Is this a safe assumption?

Does such an assumption mean I abandon the Word when I speak with a non-believer? Of course not (The Word of God had better be a part of the fabric of my life). It does mean, though, that I have to be absolutely certain that I'm living out the life with Christ that I claim I espouse -- that "fabric of my life" thing. Otherwise I'm a living example that the Word of God just doesn't work -- that it's essentially worthless.

At times the direct approach is going to be perfect. At times it's going to come off as more of an assault. This is yet another example that being armed with knowledge is not always enough. Our knowledge must continually be used in conjunction with wisdom that God will give (James 1:5). I could probably sit and spout verses and opinions to someone for a very long time, but I may be saying a lot of stuff that the listener doesn't need to hear.

Agree? Disagree?

4 comments:

Leroy said...

As Christian we don't have an "on/off" switch when it comes to using the Bible's wisdom or not using the Bible's wisdom. Sometimes we choose to do just that though. I'm an avid believer that we should live Monday-Saturday the way we do on Sunday. Woo-hoo!! I used the word avid in a sentence!!

But we do need to be aware of our audience when we speak to them and realize that the Bible may not mean a thing to them. As such, we should "season" our words with the wisdom that you mention.

I think that's pretty much a paraphrase of what you said. Since that's the case, I guess I just wasted a few bytes of someone's hard-drive space. Heh, heh, heh...

Preston said...

I think of how Jesus related to people through the use of parables. If we think about it, Jesus use of scripture was really limited and it really only occurs when he is speaking to the Pharisees or when he is fulfilling a prophecy. I am intrigued by Jesus' use of parables as I think it relates to peoples common sense and it works its convictions straight to peoples heart in a natural sense. I struggle with how we as Christians can evangelize through the use of parables and see if we make a greater impact on our world. Just a thought.
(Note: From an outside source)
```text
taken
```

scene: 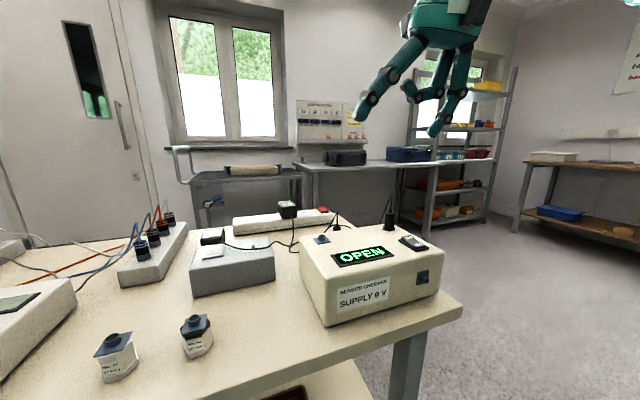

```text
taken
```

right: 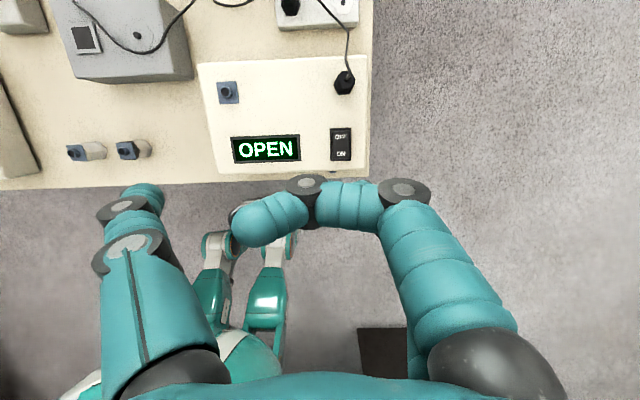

BTW - I used the word "intrigued" in a sentence!

Anonymous said...

I've yet to apologize for wearing my wedding band or say I'm sorry for showing someone a picture of my wife. When Peter addressed the leaders in the Sandhedrin he tells them, "For we cannot but speak the things which we have seen and heard." And again Paul writes to the Church in Corinth, "For the message of the cross is foolishness to those are perishing, but to those who are being saved it is the power of God." Non-Christians will not get it, good people will not understand, many theologians will stumble at His word. Whether or not you say, "The Bible says..." the Living Word dwells in your heart! You will not be able to help it! Yet there is that nagging underlying feeling of, "Are they tired of hearing me talk about the many ways that God has worked in my life?" I'm very sure that the Non-Christian will walk away thinking (both positively and negatively) about the joy that you have the peace that he/she just can't place. O, the wonderful working of the Holy Spirit and the effectual calling of God! "I planted, Apollos watered, but God gave the increase." ~Paul to the Corinthians. There is no need to apologize for the joy that we share in Christ Jesus.

Dean Lusk said...

"Yet there is that nagging underlying feeling of, 'Are they tired of hearing me talk about the many ways that God has worked in my life?' I'm very sure that the Non-Christian will walk away thinking (both positively and negatively) about the joy that you have the peace that he/she just can't place... There is no need to apologize for the joy that we share in Christ Jesus."

I totally agree. I was a little wary of sounding like I'm afraid of, or apprehensive about, talking about Christ to people. That's not the case. I just find that I choose my words differently for believers and non-believers.

Preston's note about parables makes a very compelling point. Jesus spoke Scriptures to those who knew them and claimed to live by them.